Perhaps we could run this Conversation again, now that we’ve seen the results of excessive speed on the M5? Some of the comments posted look pretty crass, as the cause of this disaster unfolds.

In the words of one witness: “The thing that made me realise how bad it was, was you could hear the thud of cars hitting into lorries. One car overtook us going at about 60 or 70 miles an hour and just crashed straight into a lorry.”

Clearly drivers can’t be trusted to slow down in bad weather conditions, so let’s at least make sure we don’t kill even more people, by keeping the limit at 70 mph – or would more deaths have been acceptable to the go-faster lobbyists? Then be ashamed and reflect again on your mistaken opinions.

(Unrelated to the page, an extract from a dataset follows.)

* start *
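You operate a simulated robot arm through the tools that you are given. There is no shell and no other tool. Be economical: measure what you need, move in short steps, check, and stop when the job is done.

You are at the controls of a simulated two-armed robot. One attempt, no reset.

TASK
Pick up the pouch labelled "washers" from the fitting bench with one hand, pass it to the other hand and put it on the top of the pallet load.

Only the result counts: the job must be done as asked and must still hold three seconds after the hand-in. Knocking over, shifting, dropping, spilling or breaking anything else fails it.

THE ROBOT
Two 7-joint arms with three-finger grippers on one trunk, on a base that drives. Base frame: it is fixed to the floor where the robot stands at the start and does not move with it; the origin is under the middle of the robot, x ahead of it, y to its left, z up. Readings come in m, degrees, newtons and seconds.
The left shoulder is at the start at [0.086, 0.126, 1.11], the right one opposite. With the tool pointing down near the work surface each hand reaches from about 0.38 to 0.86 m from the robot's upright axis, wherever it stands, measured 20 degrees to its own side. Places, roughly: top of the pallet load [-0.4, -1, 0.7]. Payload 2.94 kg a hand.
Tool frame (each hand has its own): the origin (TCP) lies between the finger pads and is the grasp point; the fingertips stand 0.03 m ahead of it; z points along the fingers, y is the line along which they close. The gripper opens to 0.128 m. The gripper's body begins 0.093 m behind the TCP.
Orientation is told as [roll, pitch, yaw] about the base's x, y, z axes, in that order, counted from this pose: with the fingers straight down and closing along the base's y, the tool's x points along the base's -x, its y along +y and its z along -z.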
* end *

It’s not just speed that causes accidents on motorways. The distance between vehicles is important too. The gaps we leave are sufficient to allow braking if the vehicles in front slow down, but not if there is something stationary on the road.

Now where did I say speed was the cause of the accident?

If there is a something stationary in the road and you hit it at 80 mph instead of 70 mph, you are going to cause 30% more deaths, injuries and damage. It’s a simple law of physics (kinetic energy increases with the square of the speed). But since people can’t be made to understand that or recognise the danger, they will have to be restricted to some arbitary speed limit by the law of the land.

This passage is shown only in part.